I’m usually completely oblivious to Easter when March rolls around. Then, sure enough, I see people indulging in cool Easter crafts and I wish I’d paid attention to my calendar. This year, my Muji day planner did its job and I remembered to make these natural dye Easter eggs with washi tape patterns. I’m so glad I did. It really brought back the Easter memories.
I remember plenty about celebrating Easter as a child. I remember the annual department store visit with my mother and grandmother, to find some new and unnecessary, frothy Easter dress, light and lacy with a stiff crinoline skirt, to be worn with ruffled socks and painful white patent leather shoes. I remember getting my hair done. First as a very small child I would get seated between someone’s legs to get my hair straightened with a hot comb. Later, as a slightly bigger child I would feel the burn of a chemical relaxer. I don’t recall having a say in either of these processes and both felt a bit like violations of my human rights. But the relaxer was the lesser of two evils for a six year old. I remember my disastrous bangs, the results of sleeping with sponge rollers in my freshly straightened hair. And I remember always having a photo taken, in which I would deliver the cheesiest fake smile known to man.
None of this, the dress, the patent leather shoes, the ruffled socks, the bangs, was for me. I liked dressing up as kid, but this kind of orthodox drudgery was not for me. If I could choose, I always wanted to dress like someone at least ten years my senior. I will admit, I was all about my little Easter purse and my little white gloves, but that’s because those are gestures I associated with older women. No. Overall, it was not for me. It was for my mother and my grandmother. Because Easter is a fashion competition for black folks and god forbid you are not ready to compete when that Sunday arrives. My compliance in all the Easter pageantry was my gift to them.

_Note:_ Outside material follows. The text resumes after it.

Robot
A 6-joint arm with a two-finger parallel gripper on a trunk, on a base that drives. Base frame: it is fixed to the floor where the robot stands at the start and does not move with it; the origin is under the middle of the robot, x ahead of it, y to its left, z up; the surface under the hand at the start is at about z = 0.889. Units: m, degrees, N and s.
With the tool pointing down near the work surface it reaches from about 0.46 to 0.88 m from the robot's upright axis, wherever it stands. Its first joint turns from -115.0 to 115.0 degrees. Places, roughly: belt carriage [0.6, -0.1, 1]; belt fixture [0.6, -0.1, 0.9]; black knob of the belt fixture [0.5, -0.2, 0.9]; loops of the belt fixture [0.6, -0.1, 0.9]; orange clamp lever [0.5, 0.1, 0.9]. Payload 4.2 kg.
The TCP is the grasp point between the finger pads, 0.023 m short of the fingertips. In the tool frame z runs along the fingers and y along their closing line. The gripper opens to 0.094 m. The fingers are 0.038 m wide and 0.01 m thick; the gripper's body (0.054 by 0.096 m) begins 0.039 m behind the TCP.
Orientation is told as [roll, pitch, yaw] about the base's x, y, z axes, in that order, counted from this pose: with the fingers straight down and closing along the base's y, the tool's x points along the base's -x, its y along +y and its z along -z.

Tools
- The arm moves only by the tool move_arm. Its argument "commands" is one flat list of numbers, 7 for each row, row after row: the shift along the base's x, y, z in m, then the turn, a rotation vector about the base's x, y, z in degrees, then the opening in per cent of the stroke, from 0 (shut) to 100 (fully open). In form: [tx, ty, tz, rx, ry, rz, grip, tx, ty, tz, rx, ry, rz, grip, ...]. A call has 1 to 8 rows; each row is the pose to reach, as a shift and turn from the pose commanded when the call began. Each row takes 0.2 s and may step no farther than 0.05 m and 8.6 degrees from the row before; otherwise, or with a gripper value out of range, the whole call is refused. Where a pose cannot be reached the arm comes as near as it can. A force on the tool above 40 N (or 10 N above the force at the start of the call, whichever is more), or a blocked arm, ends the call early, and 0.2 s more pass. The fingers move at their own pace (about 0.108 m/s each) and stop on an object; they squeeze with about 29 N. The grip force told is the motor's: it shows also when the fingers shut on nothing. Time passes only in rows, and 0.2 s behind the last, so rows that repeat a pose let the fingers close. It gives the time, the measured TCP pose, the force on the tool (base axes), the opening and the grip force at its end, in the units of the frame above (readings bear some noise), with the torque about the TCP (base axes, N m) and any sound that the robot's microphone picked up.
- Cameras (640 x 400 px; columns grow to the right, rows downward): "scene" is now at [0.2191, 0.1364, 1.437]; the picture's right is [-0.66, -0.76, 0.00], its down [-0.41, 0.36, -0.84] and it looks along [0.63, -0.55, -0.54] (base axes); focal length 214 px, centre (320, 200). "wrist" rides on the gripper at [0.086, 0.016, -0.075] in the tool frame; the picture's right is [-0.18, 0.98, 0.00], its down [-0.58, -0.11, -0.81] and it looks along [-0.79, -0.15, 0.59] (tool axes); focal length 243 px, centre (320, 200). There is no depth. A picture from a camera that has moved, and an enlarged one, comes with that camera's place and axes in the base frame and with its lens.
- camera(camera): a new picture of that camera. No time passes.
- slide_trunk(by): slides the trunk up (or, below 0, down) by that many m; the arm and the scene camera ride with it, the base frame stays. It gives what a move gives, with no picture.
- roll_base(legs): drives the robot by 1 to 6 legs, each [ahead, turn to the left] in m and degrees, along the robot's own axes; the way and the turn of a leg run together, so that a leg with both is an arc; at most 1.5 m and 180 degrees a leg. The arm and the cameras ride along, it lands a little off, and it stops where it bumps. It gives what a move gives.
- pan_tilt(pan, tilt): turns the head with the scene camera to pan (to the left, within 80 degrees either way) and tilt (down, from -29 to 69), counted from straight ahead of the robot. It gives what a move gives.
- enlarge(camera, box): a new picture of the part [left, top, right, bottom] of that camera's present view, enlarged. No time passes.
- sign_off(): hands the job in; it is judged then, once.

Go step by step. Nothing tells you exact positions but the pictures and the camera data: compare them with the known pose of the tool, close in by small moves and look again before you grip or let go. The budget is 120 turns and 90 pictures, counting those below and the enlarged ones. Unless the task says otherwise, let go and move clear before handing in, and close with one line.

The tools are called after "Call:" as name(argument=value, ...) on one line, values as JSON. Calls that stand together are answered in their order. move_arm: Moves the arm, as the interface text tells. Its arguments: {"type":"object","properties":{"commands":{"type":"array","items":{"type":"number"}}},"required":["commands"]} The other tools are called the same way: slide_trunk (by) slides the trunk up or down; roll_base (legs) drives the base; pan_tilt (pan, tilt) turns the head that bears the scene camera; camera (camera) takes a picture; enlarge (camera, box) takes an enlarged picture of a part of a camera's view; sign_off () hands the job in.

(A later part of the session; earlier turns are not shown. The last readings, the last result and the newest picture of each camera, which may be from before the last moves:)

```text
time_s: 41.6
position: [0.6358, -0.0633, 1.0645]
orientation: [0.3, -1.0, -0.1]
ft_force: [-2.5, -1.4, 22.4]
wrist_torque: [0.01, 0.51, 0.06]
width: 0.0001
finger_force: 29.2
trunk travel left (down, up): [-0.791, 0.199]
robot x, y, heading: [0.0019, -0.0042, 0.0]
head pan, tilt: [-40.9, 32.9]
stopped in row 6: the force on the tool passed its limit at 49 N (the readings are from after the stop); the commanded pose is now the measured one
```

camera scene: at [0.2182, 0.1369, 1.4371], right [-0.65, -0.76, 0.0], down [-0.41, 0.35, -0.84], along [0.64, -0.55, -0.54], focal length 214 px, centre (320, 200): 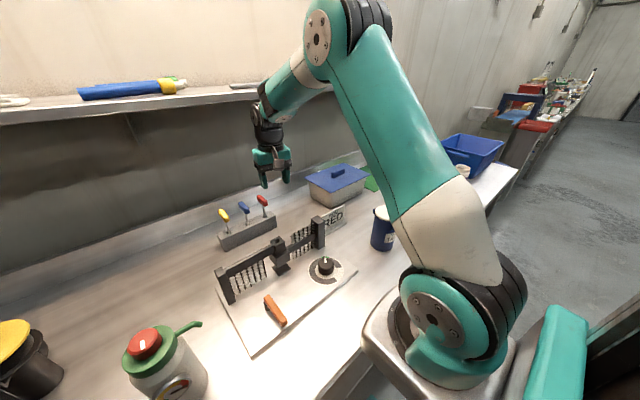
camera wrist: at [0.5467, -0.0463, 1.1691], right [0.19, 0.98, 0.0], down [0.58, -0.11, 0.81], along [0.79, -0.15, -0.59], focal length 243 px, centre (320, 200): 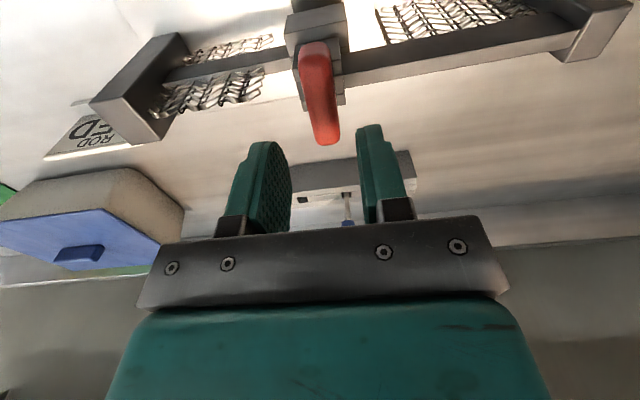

Well, it wasn’t really a gift. A gift has no expectation of reciprocation. In this case, I knew I’d be compensated fairly in the form of an overflowing Easter basket. My mother was, and is, a candy enthusiast (she prefers it to food) and she took great joy in putting together a basket filled with Technicolor Peeps (never liked them), egg shaped Reese’s peanut butter cups, plastic eggs filled with yet more candy, and of course, the pièce de résistance, a big chocolate bunny. Even with the promise of a basket full of candy, decorating eggs was always the Easter ritual that felt most special. I mean, when else do you get to decorate eggs?
Aesthetically, the natural dye Easter eggs I made this year depart from the drug store kit of my childhood in most ways. The color palette and the geometric patterns of these natural dye and washi tape eggs feel a little Murakami, a little Memphis Milano, and I love it. The great thing about this project is that you can make it look however you want.

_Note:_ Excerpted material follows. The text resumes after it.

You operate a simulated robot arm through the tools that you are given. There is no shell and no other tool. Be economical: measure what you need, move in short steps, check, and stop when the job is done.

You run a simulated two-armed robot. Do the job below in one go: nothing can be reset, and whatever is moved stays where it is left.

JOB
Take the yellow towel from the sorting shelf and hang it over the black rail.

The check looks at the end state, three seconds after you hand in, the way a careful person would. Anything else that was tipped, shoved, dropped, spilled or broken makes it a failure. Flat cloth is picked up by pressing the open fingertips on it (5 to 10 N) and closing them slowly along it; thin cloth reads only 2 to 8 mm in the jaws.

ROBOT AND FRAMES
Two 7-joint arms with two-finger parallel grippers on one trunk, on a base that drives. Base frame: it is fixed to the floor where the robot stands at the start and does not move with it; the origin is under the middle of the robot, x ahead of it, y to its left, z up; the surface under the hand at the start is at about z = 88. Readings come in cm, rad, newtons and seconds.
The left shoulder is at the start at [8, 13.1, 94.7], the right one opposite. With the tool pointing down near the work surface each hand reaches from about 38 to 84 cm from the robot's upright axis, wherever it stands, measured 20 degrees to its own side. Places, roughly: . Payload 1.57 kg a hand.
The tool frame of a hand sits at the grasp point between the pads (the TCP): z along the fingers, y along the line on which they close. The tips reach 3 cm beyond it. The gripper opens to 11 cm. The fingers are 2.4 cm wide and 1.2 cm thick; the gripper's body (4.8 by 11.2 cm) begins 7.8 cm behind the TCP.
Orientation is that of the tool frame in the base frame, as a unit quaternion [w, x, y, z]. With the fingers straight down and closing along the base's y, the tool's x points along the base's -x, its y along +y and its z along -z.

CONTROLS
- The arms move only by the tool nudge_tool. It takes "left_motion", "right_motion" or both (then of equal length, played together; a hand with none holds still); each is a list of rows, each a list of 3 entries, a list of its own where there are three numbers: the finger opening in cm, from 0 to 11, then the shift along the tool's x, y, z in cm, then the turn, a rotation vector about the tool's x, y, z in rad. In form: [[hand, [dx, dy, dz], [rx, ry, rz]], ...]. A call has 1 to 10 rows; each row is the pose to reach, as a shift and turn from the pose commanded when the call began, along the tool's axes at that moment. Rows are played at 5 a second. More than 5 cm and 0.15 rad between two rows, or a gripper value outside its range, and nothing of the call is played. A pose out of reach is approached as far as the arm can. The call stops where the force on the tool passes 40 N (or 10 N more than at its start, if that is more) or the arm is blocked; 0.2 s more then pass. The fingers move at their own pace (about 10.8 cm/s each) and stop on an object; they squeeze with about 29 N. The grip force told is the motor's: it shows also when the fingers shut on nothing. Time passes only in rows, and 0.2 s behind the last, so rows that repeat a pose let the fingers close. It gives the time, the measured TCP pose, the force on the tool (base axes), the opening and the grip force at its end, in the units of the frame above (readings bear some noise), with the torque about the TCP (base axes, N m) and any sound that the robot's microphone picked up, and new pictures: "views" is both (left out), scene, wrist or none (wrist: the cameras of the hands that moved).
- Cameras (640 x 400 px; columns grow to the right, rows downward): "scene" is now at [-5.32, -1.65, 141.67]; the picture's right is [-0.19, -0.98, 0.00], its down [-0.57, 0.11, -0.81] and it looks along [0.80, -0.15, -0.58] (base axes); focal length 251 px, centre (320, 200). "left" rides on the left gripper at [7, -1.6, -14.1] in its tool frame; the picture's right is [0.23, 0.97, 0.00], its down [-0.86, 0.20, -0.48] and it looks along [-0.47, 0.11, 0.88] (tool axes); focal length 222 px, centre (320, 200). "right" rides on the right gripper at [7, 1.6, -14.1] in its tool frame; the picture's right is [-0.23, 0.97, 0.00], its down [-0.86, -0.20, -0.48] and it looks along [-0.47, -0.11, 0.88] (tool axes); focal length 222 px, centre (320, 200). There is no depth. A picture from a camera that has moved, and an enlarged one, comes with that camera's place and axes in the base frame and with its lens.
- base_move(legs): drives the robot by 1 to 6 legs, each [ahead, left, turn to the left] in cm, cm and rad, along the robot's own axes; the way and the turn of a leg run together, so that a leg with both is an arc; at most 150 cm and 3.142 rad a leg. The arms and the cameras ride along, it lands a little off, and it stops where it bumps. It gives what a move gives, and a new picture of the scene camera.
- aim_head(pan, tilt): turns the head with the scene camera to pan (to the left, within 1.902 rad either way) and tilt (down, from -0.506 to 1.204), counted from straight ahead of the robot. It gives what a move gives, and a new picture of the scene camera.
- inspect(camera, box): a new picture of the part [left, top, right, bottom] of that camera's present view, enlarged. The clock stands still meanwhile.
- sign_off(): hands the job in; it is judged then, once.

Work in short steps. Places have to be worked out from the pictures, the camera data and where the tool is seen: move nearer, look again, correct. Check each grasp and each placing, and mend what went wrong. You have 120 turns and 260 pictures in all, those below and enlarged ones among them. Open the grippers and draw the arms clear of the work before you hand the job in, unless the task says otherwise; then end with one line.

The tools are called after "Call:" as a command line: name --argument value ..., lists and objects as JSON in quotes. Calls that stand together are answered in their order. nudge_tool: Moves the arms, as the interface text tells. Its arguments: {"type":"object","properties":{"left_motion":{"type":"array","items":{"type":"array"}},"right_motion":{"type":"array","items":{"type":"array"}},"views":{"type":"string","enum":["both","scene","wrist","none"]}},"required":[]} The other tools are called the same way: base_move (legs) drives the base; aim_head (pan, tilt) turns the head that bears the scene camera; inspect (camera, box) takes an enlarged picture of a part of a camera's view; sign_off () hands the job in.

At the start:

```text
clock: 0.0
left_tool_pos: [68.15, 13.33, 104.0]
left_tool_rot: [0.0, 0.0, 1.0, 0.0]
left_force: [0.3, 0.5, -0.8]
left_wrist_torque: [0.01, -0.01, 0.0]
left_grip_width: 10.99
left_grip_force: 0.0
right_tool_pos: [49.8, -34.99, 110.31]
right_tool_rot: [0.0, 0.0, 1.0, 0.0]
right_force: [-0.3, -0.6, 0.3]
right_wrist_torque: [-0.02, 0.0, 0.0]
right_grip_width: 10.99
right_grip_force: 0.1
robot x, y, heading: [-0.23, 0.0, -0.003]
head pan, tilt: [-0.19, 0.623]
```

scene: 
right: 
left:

- 1/2 head of red cabbage, chopped (Blue)
- 2 tbsp of turmeric powder (Yellow)
- 1 medium sized beet, grated (Pink)
- Distilled white vinegar
- 4 cups of water, per dye batch
- Pot for each dye batch
- Slotted spoon (other utensils)
- Washi Tape (Japanese rice paper masking tape)
Red Cabbage Dye (Blue):
Add chopped cabbage, raw eggs, and 1 tbsp of white vinegar to four cups of water in a small pot. Bring to a boil for five minutes and remove from heat. Remove eggs when they should be hard-boiled to your liking. You can leave some eggs in the dye batch for hours or overnight to get a variety of shades of blue. I achieved my darkest blue by soaking for eight hours.
Turmeric Powder (Yellow):
Add two tbsp of turmeric powder and raw eggs to four cups of water in a small pot. Repeat above steps.
Add the grated beet 1 tbsp of white vinegar to four cups of water in a small pot. Repeat above steps. I achieved a brownish color by pulling one egg out of the beet dye very early. I soaked others for eight hours.
After your eggs have completely dried, cut small shapes out of washi tape and apply to eggs. The washi tape is easy to pull off and reapply. So don’t be afraid to try out an idea.
Natural dyeing is a multi-step, slow craft process and time for experimentation is key. If you are using this process to dye eggs, give yourself at least a full 24 hours to get it done.
This project can be simplified in a couple of ways. Instead of using natural dyes, you can use premade dyes for much quicker results. Or you can cut out the dyeing all together and apply your washi patterns to hard-boiled white or brown eggs.
If you try this craft combo of natural dyes and washi tape patterns, or one of the simplified versions, let me know how it turns out!